Cape Town - New Public Protector Busisiwe Mkhwebane must be given the benefit of the doubt, EFF leader Julius Malema said on Wednesday.
"I think we should give her a chance. She is inheriting an institution, and even if she made commitments to [President Jacob] Zuma and friends that she will do work for them in the PP office, she is going to be exposed," he said outside Parliament.
"She is going to be the first Public Protector not to finish her term of office if she engages in any shenanigans."
Former Public Protector Thuli Madonsela on Tuesday agreed with her successor's decision not to oppose President Jacob Zuma's application for an interdict against the release of the "state capture" report.
"I'm not surprised. I probably would have made the same decision if I was the new PP," she told News24.
Malema said Mkhwebane had confirmed that the report was final.

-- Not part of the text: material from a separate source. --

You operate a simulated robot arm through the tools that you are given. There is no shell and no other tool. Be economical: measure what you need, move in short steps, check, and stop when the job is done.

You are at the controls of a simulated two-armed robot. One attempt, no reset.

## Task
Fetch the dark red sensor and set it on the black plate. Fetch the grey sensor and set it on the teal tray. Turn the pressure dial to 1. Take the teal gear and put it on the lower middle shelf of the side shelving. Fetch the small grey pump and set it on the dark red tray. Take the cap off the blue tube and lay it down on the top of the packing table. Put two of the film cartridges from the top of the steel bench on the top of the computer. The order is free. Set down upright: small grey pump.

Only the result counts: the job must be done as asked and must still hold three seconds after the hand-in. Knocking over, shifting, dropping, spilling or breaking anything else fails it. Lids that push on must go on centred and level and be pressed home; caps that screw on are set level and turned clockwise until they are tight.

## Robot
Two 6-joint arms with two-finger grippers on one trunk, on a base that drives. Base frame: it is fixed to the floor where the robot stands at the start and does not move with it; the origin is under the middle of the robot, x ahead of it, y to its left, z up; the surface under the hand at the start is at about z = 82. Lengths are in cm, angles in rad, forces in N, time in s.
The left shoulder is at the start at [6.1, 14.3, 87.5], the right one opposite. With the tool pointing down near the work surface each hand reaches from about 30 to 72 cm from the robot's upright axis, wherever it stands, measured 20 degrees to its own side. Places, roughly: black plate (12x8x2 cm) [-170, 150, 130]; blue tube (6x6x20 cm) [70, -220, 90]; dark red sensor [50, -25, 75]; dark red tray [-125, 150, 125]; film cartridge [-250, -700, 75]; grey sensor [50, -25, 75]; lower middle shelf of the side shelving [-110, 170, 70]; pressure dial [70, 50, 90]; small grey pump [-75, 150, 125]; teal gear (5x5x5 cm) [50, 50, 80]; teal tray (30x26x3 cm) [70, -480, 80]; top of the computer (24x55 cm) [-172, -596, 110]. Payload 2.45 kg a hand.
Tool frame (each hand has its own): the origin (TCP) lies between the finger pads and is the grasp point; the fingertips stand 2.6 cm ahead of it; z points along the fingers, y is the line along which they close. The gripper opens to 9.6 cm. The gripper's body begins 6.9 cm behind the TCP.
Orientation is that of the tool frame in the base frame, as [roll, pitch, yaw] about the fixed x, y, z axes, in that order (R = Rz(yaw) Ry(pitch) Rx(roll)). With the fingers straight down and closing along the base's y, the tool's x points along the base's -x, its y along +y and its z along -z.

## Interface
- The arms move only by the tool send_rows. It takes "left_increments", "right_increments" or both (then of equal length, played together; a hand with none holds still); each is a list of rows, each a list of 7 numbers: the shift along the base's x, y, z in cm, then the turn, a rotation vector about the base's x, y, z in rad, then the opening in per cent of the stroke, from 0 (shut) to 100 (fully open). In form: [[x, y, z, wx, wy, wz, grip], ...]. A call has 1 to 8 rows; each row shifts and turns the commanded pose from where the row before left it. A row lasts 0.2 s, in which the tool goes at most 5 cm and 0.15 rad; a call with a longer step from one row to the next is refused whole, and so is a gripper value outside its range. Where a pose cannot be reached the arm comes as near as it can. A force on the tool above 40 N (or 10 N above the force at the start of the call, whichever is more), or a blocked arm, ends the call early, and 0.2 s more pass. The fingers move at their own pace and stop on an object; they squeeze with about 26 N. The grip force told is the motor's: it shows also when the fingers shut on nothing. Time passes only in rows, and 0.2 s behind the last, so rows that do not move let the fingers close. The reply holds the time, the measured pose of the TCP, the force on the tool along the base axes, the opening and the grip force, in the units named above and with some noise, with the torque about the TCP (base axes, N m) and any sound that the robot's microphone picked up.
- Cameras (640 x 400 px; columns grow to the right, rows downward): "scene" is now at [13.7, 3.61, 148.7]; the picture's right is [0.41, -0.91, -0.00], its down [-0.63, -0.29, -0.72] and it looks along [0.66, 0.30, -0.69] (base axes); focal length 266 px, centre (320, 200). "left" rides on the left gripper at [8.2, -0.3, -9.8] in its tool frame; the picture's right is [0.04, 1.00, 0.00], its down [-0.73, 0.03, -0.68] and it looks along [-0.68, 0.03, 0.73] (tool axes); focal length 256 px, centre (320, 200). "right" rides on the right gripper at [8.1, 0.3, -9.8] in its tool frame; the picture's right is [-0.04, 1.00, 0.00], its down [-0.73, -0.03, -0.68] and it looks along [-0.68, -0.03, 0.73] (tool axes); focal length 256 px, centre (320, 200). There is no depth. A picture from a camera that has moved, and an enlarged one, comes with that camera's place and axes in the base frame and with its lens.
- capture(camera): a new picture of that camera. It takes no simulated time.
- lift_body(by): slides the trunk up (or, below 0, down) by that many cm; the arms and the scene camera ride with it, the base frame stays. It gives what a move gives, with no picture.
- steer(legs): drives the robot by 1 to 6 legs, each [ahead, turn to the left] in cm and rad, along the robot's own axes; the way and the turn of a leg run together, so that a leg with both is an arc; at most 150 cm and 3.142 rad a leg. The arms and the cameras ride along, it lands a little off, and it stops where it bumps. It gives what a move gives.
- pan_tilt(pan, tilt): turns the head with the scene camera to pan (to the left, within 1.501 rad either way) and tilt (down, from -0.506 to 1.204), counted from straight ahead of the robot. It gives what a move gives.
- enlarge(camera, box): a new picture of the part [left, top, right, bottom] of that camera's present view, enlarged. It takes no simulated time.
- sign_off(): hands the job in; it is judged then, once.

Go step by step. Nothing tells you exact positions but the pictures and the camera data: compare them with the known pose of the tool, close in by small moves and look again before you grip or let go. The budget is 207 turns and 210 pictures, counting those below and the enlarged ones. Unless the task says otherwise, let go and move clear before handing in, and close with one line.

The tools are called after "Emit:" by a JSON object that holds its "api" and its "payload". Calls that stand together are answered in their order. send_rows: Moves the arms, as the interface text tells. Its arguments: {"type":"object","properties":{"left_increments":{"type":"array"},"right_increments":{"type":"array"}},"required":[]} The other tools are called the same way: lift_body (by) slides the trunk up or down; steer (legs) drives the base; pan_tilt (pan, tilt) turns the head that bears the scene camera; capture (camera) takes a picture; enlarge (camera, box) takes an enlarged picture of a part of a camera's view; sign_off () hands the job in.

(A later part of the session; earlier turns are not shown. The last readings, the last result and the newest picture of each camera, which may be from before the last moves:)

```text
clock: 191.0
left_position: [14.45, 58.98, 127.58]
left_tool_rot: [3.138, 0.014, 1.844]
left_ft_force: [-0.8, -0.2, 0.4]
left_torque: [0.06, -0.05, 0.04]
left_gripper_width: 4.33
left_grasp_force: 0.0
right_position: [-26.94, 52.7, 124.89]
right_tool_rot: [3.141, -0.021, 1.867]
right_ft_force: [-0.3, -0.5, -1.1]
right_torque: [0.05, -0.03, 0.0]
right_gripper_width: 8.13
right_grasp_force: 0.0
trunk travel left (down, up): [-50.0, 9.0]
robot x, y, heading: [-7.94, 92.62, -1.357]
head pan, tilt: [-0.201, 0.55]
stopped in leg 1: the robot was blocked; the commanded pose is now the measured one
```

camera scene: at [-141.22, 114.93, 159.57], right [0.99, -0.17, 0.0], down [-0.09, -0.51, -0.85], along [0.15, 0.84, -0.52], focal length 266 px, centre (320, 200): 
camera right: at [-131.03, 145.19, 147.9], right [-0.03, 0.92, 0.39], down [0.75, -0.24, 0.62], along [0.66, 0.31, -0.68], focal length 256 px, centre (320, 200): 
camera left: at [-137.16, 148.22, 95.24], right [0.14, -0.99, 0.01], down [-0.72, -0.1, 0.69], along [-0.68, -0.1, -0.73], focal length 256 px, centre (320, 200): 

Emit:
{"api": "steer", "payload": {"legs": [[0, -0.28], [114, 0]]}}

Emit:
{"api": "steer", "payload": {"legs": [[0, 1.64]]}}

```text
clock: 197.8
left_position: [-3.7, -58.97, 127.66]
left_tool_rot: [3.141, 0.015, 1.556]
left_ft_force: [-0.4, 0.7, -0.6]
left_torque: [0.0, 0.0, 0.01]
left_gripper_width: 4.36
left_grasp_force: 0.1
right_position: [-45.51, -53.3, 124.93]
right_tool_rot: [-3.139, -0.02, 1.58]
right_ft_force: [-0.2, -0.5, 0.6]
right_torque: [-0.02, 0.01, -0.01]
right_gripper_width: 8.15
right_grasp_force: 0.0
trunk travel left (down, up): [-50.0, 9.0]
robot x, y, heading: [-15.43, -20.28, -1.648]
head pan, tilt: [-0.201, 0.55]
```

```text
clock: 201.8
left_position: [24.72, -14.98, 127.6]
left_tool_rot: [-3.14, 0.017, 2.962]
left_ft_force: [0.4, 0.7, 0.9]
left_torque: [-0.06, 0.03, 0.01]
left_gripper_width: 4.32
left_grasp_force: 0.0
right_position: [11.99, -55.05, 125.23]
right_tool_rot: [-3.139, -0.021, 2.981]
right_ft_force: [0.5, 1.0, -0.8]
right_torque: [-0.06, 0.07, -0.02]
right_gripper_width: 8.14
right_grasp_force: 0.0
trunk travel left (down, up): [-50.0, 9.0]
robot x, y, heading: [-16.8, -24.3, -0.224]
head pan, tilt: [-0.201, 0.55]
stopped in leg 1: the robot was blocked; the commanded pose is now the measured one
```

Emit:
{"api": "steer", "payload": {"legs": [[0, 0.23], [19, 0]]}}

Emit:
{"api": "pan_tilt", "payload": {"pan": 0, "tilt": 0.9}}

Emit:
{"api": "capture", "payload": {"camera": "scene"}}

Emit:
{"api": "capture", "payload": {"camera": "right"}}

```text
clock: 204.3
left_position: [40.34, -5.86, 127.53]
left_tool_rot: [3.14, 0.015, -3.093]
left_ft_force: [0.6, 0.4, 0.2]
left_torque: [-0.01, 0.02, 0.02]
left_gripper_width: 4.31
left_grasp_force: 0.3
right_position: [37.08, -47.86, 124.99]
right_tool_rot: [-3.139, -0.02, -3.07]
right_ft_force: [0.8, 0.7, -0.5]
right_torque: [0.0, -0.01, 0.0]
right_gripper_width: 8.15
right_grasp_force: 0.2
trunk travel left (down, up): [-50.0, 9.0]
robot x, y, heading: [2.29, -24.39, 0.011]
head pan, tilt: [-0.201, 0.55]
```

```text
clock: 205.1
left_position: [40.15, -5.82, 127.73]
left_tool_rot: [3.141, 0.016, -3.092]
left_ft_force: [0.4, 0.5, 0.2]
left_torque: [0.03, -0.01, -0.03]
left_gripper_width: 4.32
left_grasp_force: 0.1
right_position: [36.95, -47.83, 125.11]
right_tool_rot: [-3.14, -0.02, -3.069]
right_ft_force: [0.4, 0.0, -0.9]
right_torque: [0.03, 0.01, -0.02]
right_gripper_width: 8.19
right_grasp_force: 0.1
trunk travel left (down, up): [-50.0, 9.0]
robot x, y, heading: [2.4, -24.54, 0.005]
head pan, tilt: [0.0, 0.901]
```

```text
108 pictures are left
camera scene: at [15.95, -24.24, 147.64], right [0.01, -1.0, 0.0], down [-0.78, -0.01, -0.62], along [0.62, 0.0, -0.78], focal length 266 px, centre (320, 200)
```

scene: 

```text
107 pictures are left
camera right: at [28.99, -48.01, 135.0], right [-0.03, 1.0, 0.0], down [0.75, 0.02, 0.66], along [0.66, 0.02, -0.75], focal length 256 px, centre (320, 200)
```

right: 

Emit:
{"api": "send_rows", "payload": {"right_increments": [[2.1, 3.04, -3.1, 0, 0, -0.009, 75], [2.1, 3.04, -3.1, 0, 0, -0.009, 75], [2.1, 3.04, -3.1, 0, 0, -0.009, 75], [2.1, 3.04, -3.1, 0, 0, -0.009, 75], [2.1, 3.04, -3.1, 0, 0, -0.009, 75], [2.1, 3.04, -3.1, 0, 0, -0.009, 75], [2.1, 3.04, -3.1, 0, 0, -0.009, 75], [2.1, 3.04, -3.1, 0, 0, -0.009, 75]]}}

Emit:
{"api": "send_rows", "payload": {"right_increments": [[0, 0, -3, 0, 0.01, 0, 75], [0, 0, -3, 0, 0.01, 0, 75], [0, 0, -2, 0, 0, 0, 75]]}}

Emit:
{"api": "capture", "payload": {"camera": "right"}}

Two weeks ago the EFF approached the North Gauteng High Court to force the release of the report by stopping the interdicts by Zuma and Co-operative Governance and Traditional Affairs Minister Des Van Rooyen.
Van Rooyen last week withdrew his application.
"We are opposing Zuma," Malema said.
"He says he wants to know if the report of the Public Protector is final. [Mkhwebane] said it is final. The letter to Parliament said the report is final. So why do you need the courts to tell you that?" he asked.
"We think that Zuma is going to pay the legal cost for all of us for having wasted the court's time."